— Start EXCERPT PROVIDED —

Part 4: Controlling the manufacturing process in real time
Link to part 1 of the Blog Series – https://blogs.sap.com/2018/06/19/iot-prototype-with-business-rules-and-workflow-blog-series-14/
Link to part 2.1 of the Blog Series – https://blogs.sap.com/2018/06/28/iot-prototype-with-business-rules-and-workflow-blog-series-24/
Link to part 2.2 of the Blog Series – https://blogs.sap.com/2018/07/04/iot-prototype-with-business-rules-and-workflow-blog-series-2.24/
Link to part 3 of the Blog Series – https://blogs.sap.com/2018/07/04/iot-prototype-with-business-rules-and-workflow-blog-series-34/
The previous two scenarios gave us an idea about how the data is sent from the sensors to the IoT platform on SCP. This final scenario details how the data can be sent to actuators from the IoT platform. All IoT scenarios we developed in this blog series received data from the sensors and either took action automatically or sent a message to the user’s inbox. But this scenario will receive data from the sensors (a sensor is a device, module, or subsystem whose purpose is to detect events or changes in its environment and send the information to other electronics, frequently a computer processor) and sends action to the actuators (an actuator is a component of a machine that is responsible for moving and controlling a mechanism or system, for example by opening a valve) in the manufacturing process.
Manufacturing process considered in the scenario:
The manufacturing process considered for this scenario is responsible for checking the thickness of the metal sheets produced by the machine. The thickness of the metal sheet is set to a value by the business and if the thickness varies from that value, the manufacturing process has to be stopped automatically. I agree this is too simple for a real scenario but implementing this scenario as a prototype would give us a clear understanding about how the data can be sent from the IoT platform to the device.

— End EXCERPT PROVIDED —
— Start STORED DATA —

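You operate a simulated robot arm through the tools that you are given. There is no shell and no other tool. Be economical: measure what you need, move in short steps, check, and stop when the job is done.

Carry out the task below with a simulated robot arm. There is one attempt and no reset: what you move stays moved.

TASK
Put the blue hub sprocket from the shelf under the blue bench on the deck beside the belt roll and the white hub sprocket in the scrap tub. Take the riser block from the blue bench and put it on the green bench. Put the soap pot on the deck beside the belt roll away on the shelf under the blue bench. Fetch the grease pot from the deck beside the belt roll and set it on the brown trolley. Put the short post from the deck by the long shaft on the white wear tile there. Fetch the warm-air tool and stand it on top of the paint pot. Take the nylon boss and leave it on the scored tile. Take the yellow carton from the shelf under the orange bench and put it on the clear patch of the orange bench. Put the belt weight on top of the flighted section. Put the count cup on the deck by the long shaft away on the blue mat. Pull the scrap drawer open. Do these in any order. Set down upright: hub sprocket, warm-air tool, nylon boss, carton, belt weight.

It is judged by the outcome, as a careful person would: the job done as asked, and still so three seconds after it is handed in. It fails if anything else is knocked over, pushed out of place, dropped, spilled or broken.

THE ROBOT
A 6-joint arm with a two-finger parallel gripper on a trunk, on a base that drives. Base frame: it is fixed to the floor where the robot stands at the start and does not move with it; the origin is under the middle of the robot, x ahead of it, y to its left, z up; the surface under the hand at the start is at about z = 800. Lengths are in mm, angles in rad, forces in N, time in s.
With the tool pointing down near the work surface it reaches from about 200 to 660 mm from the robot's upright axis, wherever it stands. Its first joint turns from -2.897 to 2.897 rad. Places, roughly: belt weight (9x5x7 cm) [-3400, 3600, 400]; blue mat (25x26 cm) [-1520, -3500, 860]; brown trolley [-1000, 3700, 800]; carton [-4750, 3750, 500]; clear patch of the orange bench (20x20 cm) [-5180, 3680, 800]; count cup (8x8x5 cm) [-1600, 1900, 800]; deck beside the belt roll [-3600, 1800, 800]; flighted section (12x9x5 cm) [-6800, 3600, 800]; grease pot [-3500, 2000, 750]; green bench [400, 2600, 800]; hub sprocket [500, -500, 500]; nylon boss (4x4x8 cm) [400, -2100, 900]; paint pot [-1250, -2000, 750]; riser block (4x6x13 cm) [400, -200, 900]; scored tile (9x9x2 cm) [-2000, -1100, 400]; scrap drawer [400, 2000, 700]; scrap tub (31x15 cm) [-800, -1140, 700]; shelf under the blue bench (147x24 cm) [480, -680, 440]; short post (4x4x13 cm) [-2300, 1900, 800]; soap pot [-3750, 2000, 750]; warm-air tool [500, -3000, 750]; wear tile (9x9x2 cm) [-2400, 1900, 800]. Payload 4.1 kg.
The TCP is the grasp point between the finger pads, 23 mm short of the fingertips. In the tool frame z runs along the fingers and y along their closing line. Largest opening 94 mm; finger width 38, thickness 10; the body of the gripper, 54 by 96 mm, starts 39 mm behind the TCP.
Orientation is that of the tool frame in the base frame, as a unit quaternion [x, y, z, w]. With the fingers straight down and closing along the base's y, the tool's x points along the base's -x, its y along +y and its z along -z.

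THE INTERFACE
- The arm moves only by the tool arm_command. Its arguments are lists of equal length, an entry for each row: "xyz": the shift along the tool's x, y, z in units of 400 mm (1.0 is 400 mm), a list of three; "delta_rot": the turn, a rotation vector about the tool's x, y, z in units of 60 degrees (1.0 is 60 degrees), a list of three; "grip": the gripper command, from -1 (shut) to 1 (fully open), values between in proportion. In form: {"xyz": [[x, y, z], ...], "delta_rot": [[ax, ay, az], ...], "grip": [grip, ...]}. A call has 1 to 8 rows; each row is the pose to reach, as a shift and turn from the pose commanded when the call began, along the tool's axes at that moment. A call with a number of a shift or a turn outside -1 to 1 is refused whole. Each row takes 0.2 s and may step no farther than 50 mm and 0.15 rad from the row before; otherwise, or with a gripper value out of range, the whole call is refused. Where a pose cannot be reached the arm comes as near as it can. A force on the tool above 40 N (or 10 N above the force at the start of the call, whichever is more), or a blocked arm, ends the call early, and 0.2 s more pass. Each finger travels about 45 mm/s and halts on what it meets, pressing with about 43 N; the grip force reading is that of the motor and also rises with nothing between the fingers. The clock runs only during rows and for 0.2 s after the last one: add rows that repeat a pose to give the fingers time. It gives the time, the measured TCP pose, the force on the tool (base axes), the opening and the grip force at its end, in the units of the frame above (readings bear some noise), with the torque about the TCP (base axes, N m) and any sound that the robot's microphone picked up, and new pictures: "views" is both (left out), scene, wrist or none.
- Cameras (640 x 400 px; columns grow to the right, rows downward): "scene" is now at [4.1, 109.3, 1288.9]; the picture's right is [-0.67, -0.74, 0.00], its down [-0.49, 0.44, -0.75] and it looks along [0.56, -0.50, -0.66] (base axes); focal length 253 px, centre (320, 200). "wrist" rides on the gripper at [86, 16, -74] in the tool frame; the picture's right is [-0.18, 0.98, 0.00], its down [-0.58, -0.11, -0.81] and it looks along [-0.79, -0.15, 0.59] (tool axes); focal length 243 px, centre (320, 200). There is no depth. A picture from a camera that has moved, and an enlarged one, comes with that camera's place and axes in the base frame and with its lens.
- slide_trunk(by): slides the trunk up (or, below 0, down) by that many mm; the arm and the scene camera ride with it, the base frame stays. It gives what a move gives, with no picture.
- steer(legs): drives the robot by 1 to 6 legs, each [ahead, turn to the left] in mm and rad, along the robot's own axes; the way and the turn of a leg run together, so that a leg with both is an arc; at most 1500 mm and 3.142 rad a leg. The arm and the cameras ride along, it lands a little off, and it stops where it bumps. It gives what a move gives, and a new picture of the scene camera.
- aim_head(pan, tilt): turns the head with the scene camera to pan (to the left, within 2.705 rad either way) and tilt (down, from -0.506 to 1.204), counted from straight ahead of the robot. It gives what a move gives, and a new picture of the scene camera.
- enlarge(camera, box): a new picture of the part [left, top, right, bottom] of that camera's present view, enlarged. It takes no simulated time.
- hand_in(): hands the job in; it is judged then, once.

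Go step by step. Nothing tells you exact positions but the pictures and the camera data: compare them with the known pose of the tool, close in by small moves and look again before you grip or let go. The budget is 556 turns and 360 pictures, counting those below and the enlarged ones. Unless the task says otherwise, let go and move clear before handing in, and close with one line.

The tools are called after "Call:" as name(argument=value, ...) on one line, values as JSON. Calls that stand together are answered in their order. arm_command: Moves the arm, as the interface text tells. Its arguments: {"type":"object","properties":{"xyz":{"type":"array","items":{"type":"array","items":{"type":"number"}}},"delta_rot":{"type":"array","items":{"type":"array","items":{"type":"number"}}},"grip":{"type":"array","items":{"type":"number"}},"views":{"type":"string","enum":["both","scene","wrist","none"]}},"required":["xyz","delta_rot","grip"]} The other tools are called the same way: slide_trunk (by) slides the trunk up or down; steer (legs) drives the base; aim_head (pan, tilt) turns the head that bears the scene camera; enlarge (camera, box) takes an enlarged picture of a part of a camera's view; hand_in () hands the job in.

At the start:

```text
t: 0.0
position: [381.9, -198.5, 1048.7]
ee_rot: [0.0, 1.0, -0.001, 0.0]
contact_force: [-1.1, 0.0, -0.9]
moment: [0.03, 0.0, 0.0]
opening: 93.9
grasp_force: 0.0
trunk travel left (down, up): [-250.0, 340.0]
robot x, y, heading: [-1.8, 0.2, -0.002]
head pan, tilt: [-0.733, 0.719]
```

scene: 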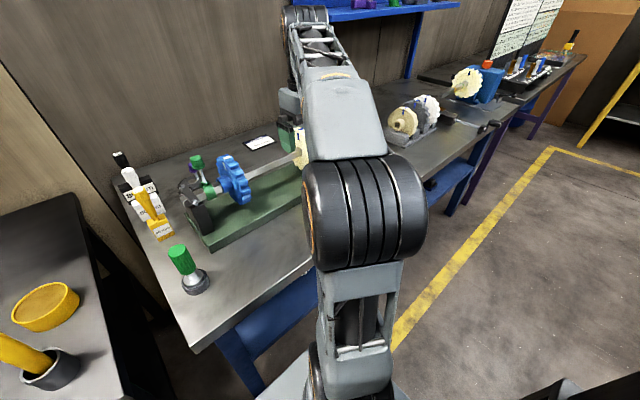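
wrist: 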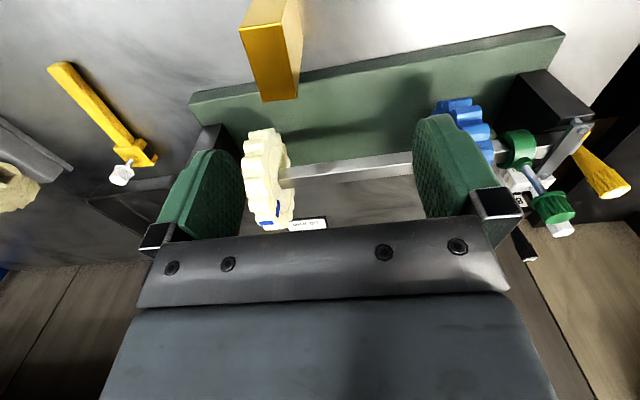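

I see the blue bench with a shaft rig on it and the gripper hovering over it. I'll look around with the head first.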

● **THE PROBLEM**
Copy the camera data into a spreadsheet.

— End STORED DATA —

● **THE PROBLEM**
Quote the excerpt provided word for word, starting at "Manufacturing process considered in" and ending with "to the device.".

● **EXPECTED ANSWER**
Manufacturing process considered in the scenario:
The manufacturing process considered for this scenario is responsible for checking the thickness of the metal sheets produced by the machine. The thickness of the metal sheet is set to a value by the business and if the thickness varies from that value, the manufacturing process has to be stopped automatically. I agree this is too simple for a real scenario but implementing this scenario as a prototype would give us a clear understanding about how the data can be sent from the IoT platform to the device.